Warta Nasional

Ketum FPWI: “Negara Harus Hadir Dalam Persoalan Tanah Kawasan PUSBEKANG AD

Reporter : Darsani

Editor : Redaksi

“Premanisme yang dilakukan oleh orang atau perusahaan tertentu adalah tindakan pidana dan pelanggaran HAM, negara harus hadir”

MEDIA WARTA NASIONAL | JAKARTA – Puluhan warga yang telah tinggal selama lebih dari empat dekade di lahan tak bertuan di samping Pusat Pembekalan Angkatan Darat (PUSBEKANG AD), Cakung, Jakarta Timur, menjadi korban penggusuran paksa oleh sekelompok preman. Ironisnya, aksi brutal ini disaksikan langsung oleh aparat keamanan tanpa ada tindakan berarti.

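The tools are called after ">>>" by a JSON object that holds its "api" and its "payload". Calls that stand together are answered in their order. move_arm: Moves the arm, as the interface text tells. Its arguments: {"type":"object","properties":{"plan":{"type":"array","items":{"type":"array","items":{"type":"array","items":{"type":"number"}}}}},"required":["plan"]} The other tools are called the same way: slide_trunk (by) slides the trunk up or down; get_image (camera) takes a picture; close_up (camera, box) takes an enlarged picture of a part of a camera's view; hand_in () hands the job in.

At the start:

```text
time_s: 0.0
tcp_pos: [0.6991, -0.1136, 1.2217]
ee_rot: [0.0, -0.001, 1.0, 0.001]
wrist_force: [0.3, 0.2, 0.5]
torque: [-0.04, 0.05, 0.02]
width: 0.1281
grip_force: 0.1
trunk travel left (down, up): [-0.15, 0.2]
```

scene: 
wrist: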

Sejumlah rumah warga dihancurkan, warung-warung dirusak, dan warga dilempari batu oleh preman yang diduga suruhan PT. Dian Swastatika Sentosa (DSS) Jakarta Pusat. Aksi kekerasan ini mengakibatkan sejumlah warga mengalami luka serius di kepala, tangan, dan tubuh mereka.

Preman Hancurkan Rumah warga

Abdulloh, Salah Satu Korban, Bersuara

Abdulloh, salah seorang warga yang telah tinggal di lokasi tersebut sejak 1984, mengungkapkan kekecewaannya. “Kami sudah tinggal di sini sejak lama. Tanah ini kami rawat, dan selama puluhan tahun tidak pernah ada pihak yang mengaku memiliki tanah ini. Baru pada 2022, pihak PT. DSS mengklaim tanah ini milik mereka, namun mereka tidak pernah menunjukkan bukti kepemilikan yang sah,” ujar Abdulloh kepada wartawan.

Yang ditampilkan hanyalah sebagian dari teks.